Our faces when we realised the final season probably won’t air until 2019.
Our faces when we realised the final season probably won’t air until 2019.

Crucial new details on Thrones’ final season

EVER since season seven wrapped up in August, it's become increasingly clear that we're in for a long wait before the premiere of Game of Thrones' eighth and final season.

But just how long?

Thanks to new casting calls being issued for the six-episode season, we've got a slightly better idea of exactly when we can expect to see Jon Snow and the whole gang fighting for their lives against the Night King in Westeros.

Here's everything we know so far about Game of Thrones season eight:


Bad news for anyone hoping for a July 2018 premiere date.

Even though season seven dropped at that time this year, the long-held rumours about an extended break before the next one are true.

In August, The Hollywood Reporter claimed that contrary to initial reports of filming from October 2017 to March 2018, Thrones will be shooting all the way through to August for the final season - meaning it's more likely to premiere in March/April 2019.

That's been pretty much confirmed by the first casting notice listed exclusively on Watchers on the Wall this week, showing filming running into June for one of the roles.

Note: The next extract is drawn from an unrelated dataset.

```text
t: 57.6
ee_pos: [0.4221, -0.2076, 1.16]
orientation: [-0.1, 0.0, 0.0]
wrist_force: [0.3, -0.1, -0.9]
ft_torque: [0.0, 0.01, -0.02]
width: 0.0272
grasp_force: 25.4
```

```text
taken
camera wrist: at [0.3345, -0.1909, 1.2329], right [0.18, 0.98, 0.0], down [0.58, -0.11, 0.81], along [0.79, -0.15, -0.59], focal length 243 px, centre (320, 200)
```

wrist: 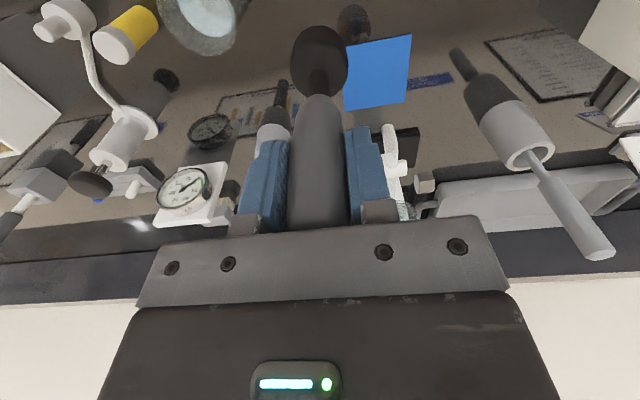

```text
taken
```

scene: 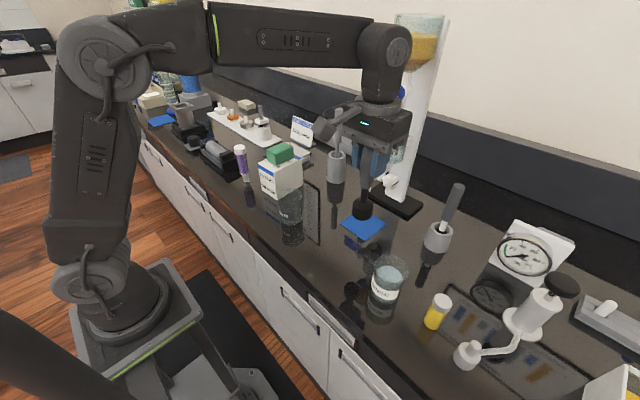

Out of interest, that role was for an "authoritative, fit, cool and charismatic" mercenary - almost certainly intended as part of the infamous Golden Company Euron Greyjoy has run off to try and enlist.


As we mentioned, the mercenary role is one of seven currently being cast for the final season.

The others include a young "straight-forwarded, honest" Northern farmer "with simple tastes", a "sassy and attractive" Northern girl aged between 18-25 who plays a "good, memorable one-scene part" opposite a leading cast member, a Northern sentry, a "rough and ready" Sailor with a "weathered face", and two Guards of varied ages.

Who knows where these new faces will pop up?


Fans will be thrilled to know two Thrones favourites are returning to helm episodes of the final season.

EW is reporting that Miguel Sapochnik, who directed "Hardhome", "The Battle of the Bastards", and "The Winds of Winter" is returning, along with David Nutter, who was in charge of the infamous Red Wedding in "The Rains of Castamere", as well as "The Dance of Dragons" and "Mother's Mercy" in season five.

It's understood they will be splitting the first five episodes - with speculation Sapochnik will direct three episodes, and Nutter two.

As for the ultimate episode: the series finale?

In an unsurprising decision, showrunners David Benioff and D.B. Weiss - the series creators who have written almost every episode - will be sharing responsibility of the role.


Thrones executives are reportedly planning to film several different endings for the finale in order to avoid leaks, HBO's programming president revealed recently.

Casey Bloys announced at a speaking gig that not even the show's cast would know how the fantasy epic ends.

"I know in Game of Thrones, the ending, they're going to shoot multiple versions so that nobody really know what happens," Bloys said. "You have to do that on a long show. Because when you're shooting something, people know. So they're going to shoot multiple versions so that there's no real definitive answer until the end."


While season eight's episode number has decreased, the run time has definitely not.

Episodes during past seasons have traditionally been an hour long, but for season eight we're looking at each instalment running for 80 minutes or more, according to the show's sound designer, Paula Fairfield.

And according to Bloys, the team hasn't even discussed a cap on episode length yet.

"Two hours per episode seems like it would be excessive, but it's a great show, so who knows?" he said.